At this moment cigarettes are both contraband and currency in Gaza. Historically, Hamas has alternately banned tobacco products or taxed them heartily. But the unregulated cigarette market surged when the Israel-Hamas war began in October 2023. Closed borders saw the price of Royal cigarettes, the preferred brand imported from Egypt, go from $0.70 USD to around $30 per cigarette. According to local reporters, many people are trying to smoke dried leaves because—while this does not produce the desired effect—“unfortunately, there’s no other solution.”

About one in three men in Gaza are estimated to use combustible tobacco. When the supply is controlled by greedy merchants in a time of shortage, prices will be inflated. Hamas has similarly inflated prices for basic food and humanitarian aid packages. What else can people do but pay for as long as they can?
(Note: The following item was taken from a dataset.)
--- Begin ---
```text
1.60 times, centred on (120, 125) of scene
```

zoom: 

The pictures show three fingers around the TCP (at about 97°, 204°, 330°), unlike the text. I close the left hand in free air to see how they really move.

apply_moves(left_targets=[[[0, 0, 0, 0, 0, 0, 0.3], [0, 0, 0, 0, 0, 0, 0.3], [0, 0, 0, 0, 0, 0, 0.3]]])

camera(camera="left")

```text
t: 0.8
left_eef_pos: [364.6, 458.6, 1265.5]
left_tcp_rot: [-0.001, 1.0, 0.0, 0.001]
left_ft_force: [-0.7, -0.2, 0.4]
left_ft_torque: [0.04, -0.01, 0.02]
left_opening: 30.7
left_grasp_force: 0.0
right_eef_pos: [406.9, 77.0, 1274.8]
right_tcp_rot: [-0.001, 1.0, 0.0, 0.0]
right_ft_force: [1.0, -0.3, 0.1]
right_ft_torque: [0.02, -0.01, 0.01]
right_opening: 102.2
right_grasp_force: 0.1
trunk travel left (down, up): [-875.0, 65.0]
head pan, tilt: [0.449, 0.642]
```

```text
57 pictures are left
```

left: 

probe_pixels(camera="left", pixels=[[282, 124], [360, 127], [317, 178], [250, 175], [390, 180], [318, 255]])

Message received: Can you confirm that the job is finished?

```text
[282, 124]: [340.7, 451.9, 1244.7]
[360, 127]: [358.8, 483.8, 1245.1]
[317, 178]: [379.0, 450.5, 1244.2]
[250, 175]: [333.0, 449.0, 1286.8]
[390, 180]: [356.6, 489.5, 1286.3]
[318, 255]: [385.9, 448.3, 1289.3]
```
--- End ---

In addition to searching essential supply trucks for contraband tobacco being smuggled in, Hamas also takes a hefty cut—reportedly 50 percent—of each legal tobacco shipment. So civilians without any political or ideological allegiance to Hamas, subjected to the IDF onslaught for close to a year now, must subsidize their ongoing oppression in order to make life slightly more bearable in the moment. The IDF cigarette drop appears to have been a one-time occurrence.

Here in the Georgia Department of Corrections (GDC) prison system, supplies are air-dropped to us quite often.

United States prisons are also captive markets of people who smoke heavily. In the 2000s when US prisons started banning tobacco—which long functioned as prison currency, and still does in many places there was an abundance of corrections officers to hunt for contraband. Sunday nights the prisoners who were bringing in tobacco would have fire sales, to mitigate losses from shakedowns during the coming work week.

Today, with half the corrections officer posts abandoned since the onset of the COVID-19 pandemic, the tobacco supply is unchecked and so are the price hikes. A tiny plastic cup, the kind made for dispensing medication, containing just 15cc of tobacco goes for $25. That’s about two commercial cigarettes, or six prison cigarettes on a good day. 

These are the kinds of conditions that lead desperate people to smoke plausible-looking plant matter, out of yearning for not just the physical component but the ritualistic one too. In prisons, dried banana-peel strings or other kitchen scraps are commonly salvaged in an effort to stretch a pinch of tobacco as far as it’ll go.

Living each day immersed in both violence and deprivation, and with the looming specter of death around every corner, tobacco becomes indispensable. If we have a cigarette to rise to in the morning, we feel hope that the new day can be better. Grief, hunger, bewilderment—all are held in check for a few moments, a feat that the breakfast here will never accomplish.

Prisoners often must choose between outrageously priced contraband tobacco and outrageously overpriced food sold at commissary.

Private vendors contracted by GDC control the prices on the food packages—the only other supply line of edible food we’re allowed to receive. They charge fees that amount to taxation on every dollar sent to us through formal channels. GDC helps itself to a 50-percent cut, while conducting searches for contraband like tobacco and cell phones—which is to say, streams of revenue that the department doesn’t control.

Of course, if GDC or any US prison system wanted to capture that revenue without exacerbating the prisoner population’s risk of lung cancer and other conditions we don’t get screened for, they’d busy themselves with getting legislators onboard with selling us overpriced vapes at commissary. GDC would profit, vendors would profit, prisoners would suffer less withdrawal and prisons overall would be less violent.

Of course, the idea may not appeal people to the underpaid corrections officers doubling their monthly earnings by bringing in cigarettes, or cell phones or whatever’s lucrative. But war profiteering is one of the more reliable professions on the planet. They’ll find another way.

 


 

Photograph of Gaza Strip via United States Representative Chellie Pingree

Jimmy Iakovos

Jimmy Iakovos is a pseudonym for a writer who is incarcerated in Georgia. It is illegal in some Southern states to earn a living while under a sentence of penal servitude. Writing has enabled Jimmy to endure over 30 years of continuous imprisonment.